Set three: Swiatek steps up at the right time
The multi-deuce tussles at the starts of the previous two sets had been tight, but they had nothing on the 21-minute mini-marathon that opened the decider. Swiatek's serving woes persisted -- she committed another three double faults in this game, including twice on game point -- but impressively, she managed to adjust her tactics and battle through after saving four break points.
Swiatek managed to pin Townsend into her backhand corner, and committed to coming forwards herself to take the net away from her opponent. A service winner sealed the game after nine deuces.
"Sometimes just serving the ball in might be a tough ask," Swiatek recalled in her on-court interview. "This game for sure was about that, and about believing that I can do it."
Emerging from that game didn't enable Swiatek to immediately pull away. She broke through for 4-2, bringing up break point with a backhand pass and then converting it after some superb defense, Townsend ultimately netting a forehand volley.
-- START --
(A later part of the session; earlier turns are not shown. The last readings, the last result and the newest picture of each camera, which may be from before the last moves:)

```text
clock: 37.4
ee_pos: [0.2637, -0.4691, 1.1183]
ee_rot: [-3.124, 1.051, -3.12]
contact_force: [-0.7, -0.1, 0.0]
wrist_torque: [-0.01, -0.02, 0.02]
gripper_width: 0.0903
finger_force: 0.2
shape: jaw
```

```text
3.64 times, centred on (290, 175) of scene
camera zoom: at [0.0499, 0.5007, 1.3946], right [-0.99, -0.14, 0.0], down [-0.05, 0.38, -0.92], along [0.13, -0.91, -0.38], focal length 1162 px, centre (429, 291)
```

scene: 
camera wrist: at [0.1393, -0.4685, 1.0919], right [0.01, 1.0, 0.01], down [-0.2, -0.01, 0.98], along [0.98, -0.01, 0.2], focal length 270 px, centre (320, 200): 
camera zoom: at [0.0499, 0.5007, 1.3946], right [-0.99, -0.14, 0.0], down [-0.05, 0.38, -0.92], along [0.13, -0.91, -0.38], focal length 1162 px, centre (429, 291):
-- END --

Swiatek wasn't out of the woods quite yet -- she committed yet another double fault en route to gifting the break back -- but regained the advantage by winning one of the best points of the match, an athletic cat-and-mouse exchange in which she out-manoeuvred Townsend with an angled drop shot followed by a pass into the open space. And, when it came down to serving for the match, Swiatek put all of her troubles behind her to deliver a composed, authoritative love hold.